2) They will go to a shooting position that seems "optimal," based on general tactical principles. For instance, elsewhere on this website I have suggested firing over a barrier, like a canal, to prevent mounted troops from rushing you. That's good advice if you're the only one in the field and are attacking a target that nobody else is aware of. It's bad advice if 90% of the civilian snipers in town are elbowing each other out of the way to position themselves behind the only canal in the vicinity. The invaders will just drop a bomb on the sniper's "optimal" shooting position.
3) They will neglect to consider the path that the enemy's reinforcements will take. Initial contact with an enemy patrol accomplishes only two things: It pins them down by wounding one or two of them, and it causes them to radio for help. The response to such a call will be impressive. A cop was once shot a few blocks from where I lived, my balcony overlooking a major thoroughfare. His vest stopped the bullet, he shot his assailant a dozen times and then radioed in an “officer down” call. I did not observe this, but I did observe the response. Thirteen patrol cars raced past, all with lights and sirens on. They took up all three lanes of the street, pushing everybody aside. There were probably another thirteen approaching in a similar manner from the other direction. This is why rolls five and six of the die direct the snipers to attack the nearest freeway off-ramp. Far more enemy casualties can be produced by attacking the reinforcements than attacking the patrol that was initially engaged and is now dug in and waiting for those reinforcements.
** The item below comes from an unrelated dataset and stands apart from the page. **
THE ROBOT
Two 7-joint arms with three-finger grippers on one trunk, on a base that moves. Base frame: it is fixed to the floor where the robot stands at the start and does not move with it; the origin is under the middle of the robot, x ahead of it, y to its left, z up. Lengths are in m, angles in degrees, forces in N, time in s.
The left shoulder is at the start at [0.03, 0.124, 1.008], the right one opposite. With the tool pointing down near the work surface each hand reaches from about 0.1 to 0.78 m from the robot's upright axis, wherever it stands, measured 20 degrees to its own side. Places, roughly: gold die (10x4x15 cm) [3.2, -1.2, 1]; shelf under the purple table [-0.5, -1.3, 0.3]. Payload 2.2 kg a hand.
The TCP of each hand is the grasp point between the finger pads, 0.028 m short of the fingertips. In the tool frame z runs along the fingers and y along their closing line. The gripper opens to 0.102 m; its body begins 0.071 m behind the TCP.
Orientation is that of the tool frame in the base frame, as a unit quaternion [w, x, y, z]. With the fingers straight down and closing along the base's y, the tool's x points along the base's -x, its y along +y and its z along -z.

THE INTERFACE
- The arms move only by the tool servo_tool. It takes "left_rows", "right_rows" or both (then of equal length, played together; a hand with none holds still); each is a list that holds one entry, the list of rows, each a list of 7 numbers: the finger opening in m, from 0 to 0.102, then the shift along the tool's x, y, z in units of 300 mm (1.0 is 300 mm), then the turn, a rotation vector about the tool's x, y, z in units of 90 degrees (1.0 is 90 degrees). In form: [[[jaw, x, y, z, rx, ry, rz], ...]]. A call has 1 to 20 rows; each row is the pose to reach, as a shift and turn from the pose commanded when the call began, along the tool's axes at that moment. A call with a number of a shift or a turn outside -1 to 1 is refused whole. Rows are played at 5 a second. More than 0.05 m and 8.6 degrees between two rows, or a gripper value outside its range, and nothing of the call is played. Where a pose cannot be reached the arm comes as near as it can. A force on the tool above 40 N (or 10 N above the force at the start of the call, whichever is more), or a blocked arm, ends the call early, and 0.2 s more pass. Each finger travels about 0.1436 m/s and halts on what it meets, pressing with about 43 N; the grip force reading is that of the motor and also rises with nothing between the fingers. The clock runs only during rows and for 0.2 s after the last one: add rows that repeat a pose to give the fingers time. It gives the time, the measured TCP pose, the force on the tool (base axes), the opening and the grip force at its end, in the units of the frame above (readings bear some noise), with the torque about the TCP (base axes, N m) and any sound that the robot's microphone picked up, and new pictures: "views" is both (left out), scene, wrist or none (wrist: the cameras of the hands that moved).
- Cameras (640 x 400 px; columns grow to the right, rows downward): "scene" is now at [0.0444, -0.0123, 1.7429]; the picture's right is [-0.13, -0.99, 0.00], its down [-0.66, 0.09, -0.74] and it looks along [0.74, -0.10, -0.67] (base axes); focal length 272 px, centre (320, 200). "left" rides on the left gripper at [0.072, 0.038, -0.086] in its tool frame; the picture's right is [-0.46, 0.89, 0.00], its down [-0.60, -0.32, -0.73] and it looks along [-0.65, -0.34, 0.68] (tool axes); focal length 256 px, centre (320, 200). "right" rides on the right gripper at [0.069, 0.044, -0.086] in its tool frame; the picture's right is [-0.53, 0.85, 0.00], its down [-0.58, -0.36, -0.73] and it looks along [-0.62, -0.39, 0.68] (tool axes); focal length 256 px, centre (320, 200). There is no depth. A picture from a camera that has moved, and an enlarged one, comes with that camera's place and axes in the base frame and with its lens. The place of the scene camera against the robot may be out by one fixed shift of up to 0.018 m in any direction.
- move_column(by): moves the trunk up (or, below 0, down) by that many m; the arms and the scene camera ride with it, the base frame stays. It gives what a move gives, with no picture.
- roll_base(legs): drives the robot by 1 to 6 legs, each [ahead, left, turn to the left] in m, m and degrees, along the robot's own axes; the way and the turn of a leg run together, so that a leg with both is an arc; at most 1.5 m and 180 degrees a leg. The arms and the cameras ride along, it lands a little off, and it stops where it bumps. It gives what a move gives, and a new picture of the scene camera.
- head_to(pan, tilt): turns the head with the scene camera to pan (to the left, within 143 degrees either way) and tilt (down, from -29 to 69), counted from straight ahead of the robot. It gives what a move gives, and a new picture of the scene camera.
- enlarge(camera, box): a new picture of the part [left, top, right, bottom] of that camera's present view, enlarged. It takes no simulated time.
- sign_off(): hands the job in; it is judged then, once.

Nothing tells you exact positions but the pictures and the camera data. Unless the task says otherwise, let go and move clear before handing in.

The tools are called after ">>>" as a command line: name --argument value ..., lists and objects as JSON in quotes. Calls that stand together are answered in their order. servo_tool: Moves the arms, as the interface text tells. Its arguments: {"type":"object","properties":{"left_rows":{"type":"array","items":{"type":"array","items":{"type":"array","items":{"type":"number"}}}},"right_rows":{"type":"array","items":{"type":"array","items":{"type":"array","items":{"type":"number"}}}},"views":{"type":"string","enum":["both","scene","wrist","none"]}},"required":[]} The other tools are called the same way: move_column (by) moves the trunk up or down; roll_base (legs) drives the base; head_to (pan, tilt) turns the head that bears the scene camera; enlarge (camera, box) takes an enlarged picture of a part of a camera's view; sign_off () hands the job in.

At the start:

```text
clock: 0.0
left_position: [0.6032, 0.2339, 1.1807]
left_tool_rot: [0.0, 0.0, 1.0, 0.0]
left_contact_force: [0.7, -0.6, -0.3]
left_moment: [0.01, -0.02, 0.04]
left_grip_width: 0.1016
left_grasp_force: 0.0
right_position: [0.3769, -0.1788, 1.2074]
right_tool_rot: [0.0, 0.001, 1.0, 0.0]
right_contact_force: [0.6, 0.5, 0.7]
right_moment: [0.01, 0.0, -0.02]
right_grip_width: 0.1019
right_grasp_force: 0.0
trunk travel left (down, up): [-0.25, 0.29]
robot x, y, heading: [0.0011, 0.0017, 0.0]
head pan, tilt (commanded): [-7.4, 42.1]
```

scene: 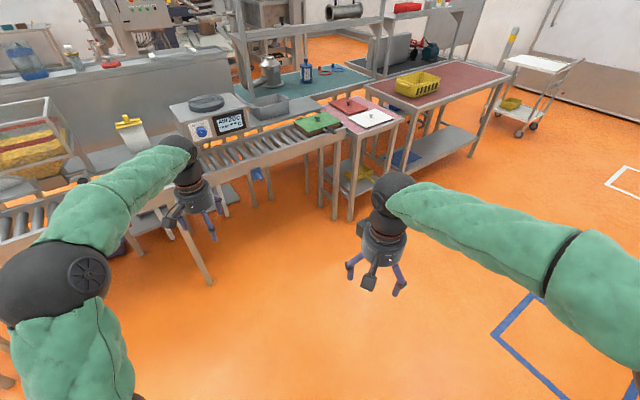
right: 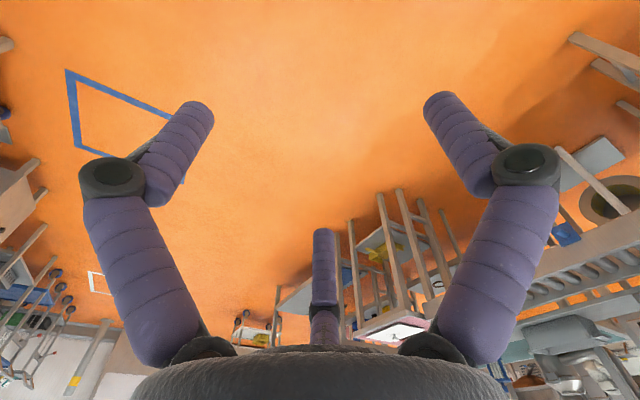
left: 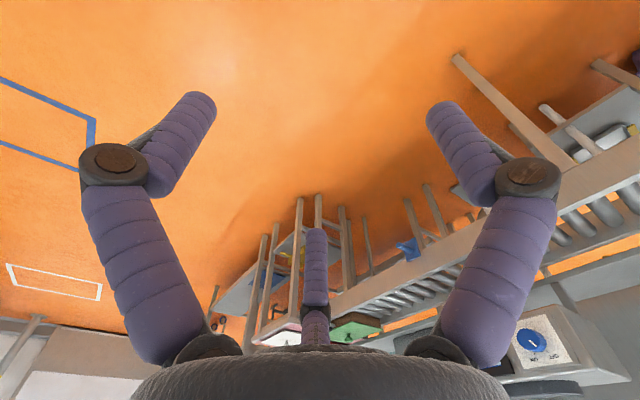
Unfortunately, a lot of people resist taking counsel from dice. But consider this: Do casino owners sit in their offices thinking up "random" numbers and radioing them down to their croupiers? Of course not. They give them dice. And by so doing they've built seventy story hotels in a desert that, a hundred years ago, could not have supported seventy people. So they must know what they are doing. Yet Alexander, who is gambling with people's lives and not just their money, insists on "constant communication" with his troops. Why does he think that is so important? The casino owner isn't in constant communication with his croupier and yet they get along just fine. In fact, they get along so well largely because they do not have to communicate with each other beyond the bare minimum necessary to run a craps game.
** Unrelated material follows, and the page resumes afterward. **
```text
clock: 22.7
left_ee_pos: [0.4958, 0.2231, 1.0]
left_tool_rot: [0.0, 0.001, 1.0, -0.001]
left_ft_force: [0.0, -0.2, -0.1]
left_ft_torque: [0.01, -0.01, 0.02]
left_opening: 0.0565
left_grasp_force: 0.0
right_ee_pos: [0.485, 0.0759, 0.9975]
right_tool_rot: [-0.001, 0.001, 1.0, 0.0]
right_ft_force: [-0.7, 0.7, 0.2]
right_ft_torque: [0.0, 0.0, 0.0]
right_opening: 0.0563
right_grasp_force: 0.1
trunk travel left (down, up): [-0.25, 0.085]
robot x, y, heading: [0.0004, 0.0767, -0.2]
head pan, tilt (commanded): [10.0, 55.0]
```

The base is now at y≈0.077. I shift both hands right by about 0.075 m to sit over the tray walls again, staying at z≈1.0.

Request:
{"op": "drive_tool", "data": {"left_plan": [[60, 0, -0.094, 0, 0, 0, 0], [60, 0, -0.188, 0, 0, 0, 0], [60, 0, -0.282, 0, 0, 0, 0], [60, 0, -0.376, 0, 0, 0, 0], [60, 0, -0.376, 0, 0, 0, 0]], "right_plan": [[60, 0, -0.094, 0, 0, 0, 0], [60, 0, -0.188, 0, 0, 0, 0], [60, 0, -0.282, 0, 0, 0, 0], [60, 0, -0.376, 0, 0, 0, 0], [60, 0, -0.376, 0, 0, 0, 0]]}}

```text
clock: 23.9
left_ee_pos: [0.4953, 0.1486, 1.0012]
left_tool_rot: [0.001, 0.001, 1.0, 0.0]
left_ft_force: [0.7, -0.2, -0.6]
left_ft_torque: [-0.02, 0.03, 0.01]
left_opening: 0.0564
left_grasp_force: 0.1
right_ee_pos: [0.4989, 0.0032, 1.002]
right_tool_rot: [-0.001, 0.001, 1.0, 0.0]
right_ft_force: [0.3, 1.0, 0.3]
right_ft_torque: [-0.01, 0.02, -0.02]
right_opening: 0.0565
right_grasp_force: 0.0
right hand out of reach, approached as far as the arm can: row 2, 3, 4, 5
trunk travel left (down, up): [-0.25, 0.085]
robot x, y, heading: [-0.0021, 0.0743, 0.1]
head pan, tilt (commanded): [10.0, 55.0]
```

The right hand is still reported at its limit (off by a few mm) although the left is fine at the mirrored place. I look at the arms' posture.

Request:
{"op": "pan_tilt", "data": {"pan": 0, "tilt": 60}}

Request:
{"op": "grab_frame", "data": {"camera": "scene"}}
Alexander claims that "If [C4ISR is] carried out properly, small units in constant communication with one another could attack an enemy on all sides simultaneously." Okay. But haven't we just accomplished the same thing in half the time and without any computers? Of course, to ingratiate ourselves to the RAND Corporation (Alexander's employer), we could make our dice out of little cubes of silicon instead of plastic and call them computers. (And if I can sell my computers to the U.S. military for even half what they pay for a hammer, I'll be a rich man.) But whatever they are called, I think rolling dice is more practical than, and accomplishes the same goal as, C4ISR.
Let's look at how a raid works: The invaders form a "500 yard box" around the target by hosing down everything within 250 yards of it with machine gun and rocket fire from the air. Then they stop shooting and drop in shock troops who quickly spread out 250 yards to secure the 500 yard box before the defenders can move back in. The assumption is that the defenders cannot shoot farther than 250 yards. This would be true if they were armed with AKs and RPGs, but practitioners of the Aguilar System for Medium Range Sniping have their rifles zeroed for 300 yards and are capable of making shots out to at least 500 yards.
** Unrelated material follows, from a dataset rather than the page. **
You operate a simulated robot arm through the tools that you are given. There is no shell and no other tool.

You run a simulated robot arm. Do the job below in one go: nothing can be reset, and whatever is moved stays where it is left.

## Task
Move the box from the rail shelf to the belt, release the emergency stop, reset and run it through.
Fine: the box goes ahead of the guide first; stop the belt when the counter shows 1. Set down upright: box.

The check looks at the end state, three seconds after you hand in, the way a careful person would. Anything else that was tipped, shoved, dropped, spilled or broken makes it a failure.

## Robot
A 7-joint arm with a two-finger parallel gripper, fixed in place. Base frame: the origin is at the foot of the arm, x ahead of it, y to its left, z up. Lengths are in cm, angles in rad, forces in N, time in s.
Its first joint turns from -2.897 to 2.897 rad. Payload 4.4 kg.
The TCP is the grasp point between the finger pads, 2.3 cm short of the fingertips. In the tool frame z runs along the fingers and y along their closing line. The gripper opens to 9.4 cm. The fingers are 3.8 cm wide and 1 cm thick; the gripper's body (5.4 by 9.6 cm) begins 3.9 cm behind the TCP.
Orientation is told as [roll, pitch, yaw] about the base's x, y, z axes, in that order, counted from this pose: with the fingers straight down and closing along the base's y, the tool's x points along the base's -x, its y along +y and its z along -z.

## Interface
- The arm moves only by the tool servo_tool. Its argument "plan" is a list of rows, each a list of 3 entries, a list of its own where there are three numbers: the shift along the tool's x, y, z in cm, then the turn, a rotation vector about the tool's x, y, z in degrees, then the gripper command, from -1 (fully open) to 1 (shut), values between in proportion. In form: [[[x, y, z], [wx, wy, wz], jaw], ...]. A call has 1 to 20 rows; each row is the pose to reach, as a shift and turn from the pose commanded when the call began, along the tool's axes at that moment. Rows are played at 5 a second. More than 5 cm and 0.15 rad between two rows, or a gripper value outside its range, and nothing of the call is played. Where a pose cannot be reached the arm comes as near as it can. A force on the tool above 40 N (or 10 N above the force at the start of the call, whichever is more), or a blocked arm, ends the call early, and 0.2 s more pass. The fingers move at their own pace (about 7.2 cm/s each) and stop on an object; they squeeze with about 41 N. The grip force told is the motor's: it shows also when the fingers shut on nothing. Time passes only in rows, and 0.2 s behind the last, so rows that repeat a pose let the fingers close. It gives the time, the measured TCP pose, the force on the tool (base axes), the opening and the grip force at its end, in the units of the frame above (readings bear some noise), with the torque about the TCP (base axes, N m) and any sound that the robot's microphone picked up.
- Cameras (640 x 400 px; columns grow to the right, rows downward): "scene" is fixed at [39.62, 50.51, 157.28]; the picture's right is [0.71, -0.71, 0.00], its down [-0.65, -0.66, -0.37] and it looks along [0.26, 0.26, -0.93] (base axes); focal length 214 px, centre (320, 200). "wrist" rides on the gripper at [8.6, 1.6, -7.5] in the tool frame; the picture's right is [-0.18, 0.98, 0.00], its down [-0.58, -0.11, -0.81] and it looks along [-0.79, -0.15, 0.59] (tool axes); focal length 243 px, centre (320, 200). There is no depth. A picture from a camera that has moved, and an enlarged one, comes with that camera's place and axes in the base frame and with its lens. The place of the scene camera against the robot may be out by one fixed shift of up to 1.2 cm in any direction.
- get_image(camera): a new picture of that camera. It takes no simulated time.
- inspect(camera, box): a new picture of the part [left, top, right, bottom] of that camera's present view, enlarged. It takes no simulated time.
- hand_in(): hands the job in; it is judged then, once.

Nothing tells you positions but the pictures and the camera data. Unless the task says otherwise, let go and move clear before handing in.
Sniping against such an opponent is like boxing against someone who is bigger and stronger than you are. Standing in the middle of the ring and slugging it out with him will just get you beaten up, but running around the perimeter is not going to win the match and eventually he'll trap you in a corner. The trick is to stay just inches beyond his reach and keep stepping into his five foot box and punching him in the ribs when he tries to take a breath.
A 700-yard box would require twice as much ammunition to pepper it from the air and twice as many shock troops to secure it (because 350 squared is about twice 250 squared), yet it only requires the defenders to be able to shoot another hundred yards. It is easier for a 300-yard shooter to learn to make 400-yard shots than it is for the invaders to double the number of their gunships and transport helicopters. Thus, I do not foresee the Aguilar System for Medium Range Sniping becoming obsolete anytime soon.
But don't misunderstand me: The fact that you have to get at least 250 yards away from the target does not mean that, the farther away you are, the better. From 0 to 250 yards, there are a couple hundred places a sniper can hide. From 250 to 500 yards, there are only about sixty feasible positions because, while this donut shaped area is three times the size of the inner circle, it is ten times harder to see the target from there because all the buildings and trees get in the way. From 500 yards out, there are only about eight or ten positions elevated enough to allow a view of the target and they are very obvious sniper positions, in the traditional sense of the word, like a clock tower or a skyscraper.
Of course, the existence of sixty feasible positions between 250 and 500 yards assumes that the civilian snipers are spread out evenly around this donut shaped area. If they are all crowded into one quadrant, then there are far fewer than sixty available positions. This is why I recommend that they each roll a die to determine which quadrant they will fire from.
Of the couple hundred hiding places from 0 to 250 yards, none are any good because they will all be peppered with machine gun fire. The eight or ten distant but obvious sniper hides that provide Mr. X-Ring Shooter a chance to strut his stuff, like the clock tower, will immediately be hit with cannon fire or guided missiles. But, of the sixty potential sniper hides between 250 and 500 yards, perhaps a couple dozen will survive, and that's the best odds you're getting in this game.
Notes on Timothy Thomas’ paper, Battle for Grozny: “Clearly, the Chechen plan of defense perceived by Grachev (the three concentric rings) did not appear to be the case in reality… The Chechens, in fact, noted that no such plan existed. Instead, the ‘situation did the organizing.’" This supports my contention that “it is impossible for the opposition general to conceive of leaderless snipers… second-guessing someone who does not exist can only lead to error.” Thomas notes that “the Motorola hand-held radio was the [Chechen’s] primary communications device. There was one radio for every six combatants.” Clearly, these thinly distributed and unencrypted radios were not the source of Chechen strength. Yet Thomas suggests that “it would have been preferable to have one per combatant” and approvingly quotes Igor Korotchenko, who states that it is critical (for the Russians) to increase dramatically the use of special troops and especially electronic warfare units in the combat zone. He advocates creating a total information vacuum by putting remotely controlled portable jammers near guerilla bases. Again, we see that Thomas cannot get the idea out of his head that Maskhadov was using radios to move his fighters around the city like pieces on an Avalon Hill game board. Grachev learned nothing from the “Black Operation” of the previous year and, I suspect, his successors have learned nothing from Grachev’s humiliating defeat except to buy radio jammers, believing that insurgencies can be defeated with a credit card. You can make monkeys out of them by the simple expedient of issuing field commanders dice instead of radios.